The exceptions occur when the costs incurred by the producers are not the only costs and/or the benefits enjoyed by the consumers are not the only benefits. In other words there are significant externalities, and especially negative ones. In such cases, the Marginal Social Cost (MSC) is not equal to Marginal Cost (MC) for the producer and the Marginal Social Benefit (MSB) is not equal to the Marginal Benefit (MB) for the consumer. Though equilibrium is reached when the MC equals MB, it is not an efficient equilibrium. He writes,
"The market reaches equilibrium when the cost of producing the last pound is exactly equal to its value. If the costs incurred directly by sellers are the only relevant costs of expanding potato production, and if the benefits to potato buyers are the only relevant benefits, the invisible hand gets things just right. The production and consumption of many other goods, however, generate costs or benefits that fall on people besides buyers and sellers.
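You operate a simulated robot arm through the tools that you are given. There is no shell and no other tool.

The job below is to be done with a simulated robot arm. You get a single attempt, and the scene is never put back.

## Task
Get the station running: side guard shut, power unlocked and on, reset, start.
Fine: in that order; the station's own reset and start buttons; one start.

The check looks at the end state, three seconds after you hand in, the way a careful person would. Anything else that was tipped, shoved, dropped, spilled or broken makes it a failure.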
Producing an extra gallon of gasoline, for example, generates not just additional costs to producers, but also pollution costs that fall on others.
As before, market forces cause production to expand until the seller’s direct cost for the last unit sold is exactly the value of that unit to the buyer. But because each gallon of gasoline also generates external pollution costs, the total cost of that last gallon produced is higher than its value to consumers. The upshot is that gasoline consumption is inefficiently high. That simple example captures the classic breakdown in the invisible hand when a product’s market price doesn’t reflect all its relevant social costs and benefits. In such cases, the simplest solution is to discourage consumption by taxing it...
That the invisible hand often breaks down is actually good news. After all, we need to tax something to pay for public services. By taxing forms of consumption that generate negative side effects, we could not only generate enough revenue to eliminate budget deficits, but also help steer resources toward their most highly valued uses.
Because such taxes make the economy more efficient, it makes no sense to object that they impose hardships on low-income families. Again, an efficient policy is one that maximizes the size of the economic pie. And with a bigger pie, it’s always possible for everyone to get a bigger slice."